WASHINGTON -- Many of the nation's poorest workers were looking forward to a modest pay hike on New Year's Day, when 10 states implemented higher minimum wages.

In the end, those workers' increased earnings may have lasted all of a few hours.

The deal approved by the House of Representatives late Tuesday to avert the so-called "fiscal cliff" did not include an extension of the payroll tax holiday, effectively hiking by 2 percent workers' payroll tax contributions which help pay for Social Security. For many minimum wage workers who are receiving a wage increase this year, the higher payroll tax will offset much or all of the potential gains they anticipated in the new year.

According to the Wall Street Journal's payroll tax calculator, a worker who makes $15,000 a year -- roughly the salary of a full-time, minimum-wage worker in most states -- will pay an additional $300 in payroll taxes this year under the deal struck by Congress and the White House.

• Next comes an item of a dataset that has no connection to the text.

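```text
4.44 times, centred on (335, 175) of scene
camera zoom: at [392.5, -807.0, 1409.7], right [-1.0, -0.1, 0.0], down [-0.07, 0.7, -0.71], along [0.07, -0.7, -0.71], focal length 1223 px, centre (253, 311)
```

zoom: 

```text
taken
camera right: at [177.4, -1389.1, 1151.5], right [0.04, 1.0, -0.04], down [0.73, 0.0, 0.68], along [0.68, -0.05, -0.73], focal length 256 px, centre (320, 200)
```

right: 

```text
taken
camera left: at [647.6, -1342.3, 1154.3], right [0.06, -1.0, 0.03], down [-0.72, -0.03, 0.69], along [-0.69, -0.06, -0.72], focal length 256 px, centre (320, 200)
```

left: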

That $300 is roughly equal to the additional earnings that minimum wage workers would have gained in most of the 10 states boosting their wage floors, according to an analysis of the increases by the National Employment Law Project (NELP), an advocacy group for low-wage workers.

In Arizona, for instance, the 15-cent wage hike to $7.80 translated into an annual raise of $320 for a worker maintaining a 40-hour week. In Colorado, the 14-cent raise to $7.78 meant an additional $310.

The higher payroll tax will wipe out the minimum wage gains and then some in Missouri and Vermont, where NELP projected additional earnings of $190 and $240, respectively, for full-time earners. Other states' minimum wage raises, including Florida, Montana, Ohio, Oregon, Rhode Island and Washington, ranged between 10 and 35 cents per hour, or $190 to $510 annually.

The federal minimum wage of $7.25 prevails in 31 states that do not have higher state minimum wages. Most of the raises this week in state minimum wages were due to cost-of-living adjustments, which tweak the minimum wage each year to account for inflation. (The federal rate has no such adjustment.) The 10 increases will directly benefit roughly 855,000 workers, according to the left-leaning Economic Policy Institute. Opponents of higher minimum wages, however, argue that many workers' wage gains will be offset by lost hours due to increased labor costs.

As HuffPost reported Tuesday, the end of the payroll tax holiday, which dropped the payroll tax from 6.2 to 4.2 percent, was among the least-discussed but perhaps most economically consequential elements of fiscal cliff negotiations.

First enacted in 2010 and later extended, the payroll tax holiday was meant to be a temporary stimulative measure. While lawmakers on both sides of the aisle expressed concern that extending the payroll tax cut further could threaten Social Security funding, many economists have warned against reducing workers' spending power in a still-weak economy.

Mark Zandi, the chief economist at Moody's Analytics, has estimated that the higher payroll tax for 2013 could reduce economic growth by more than half a percentage point.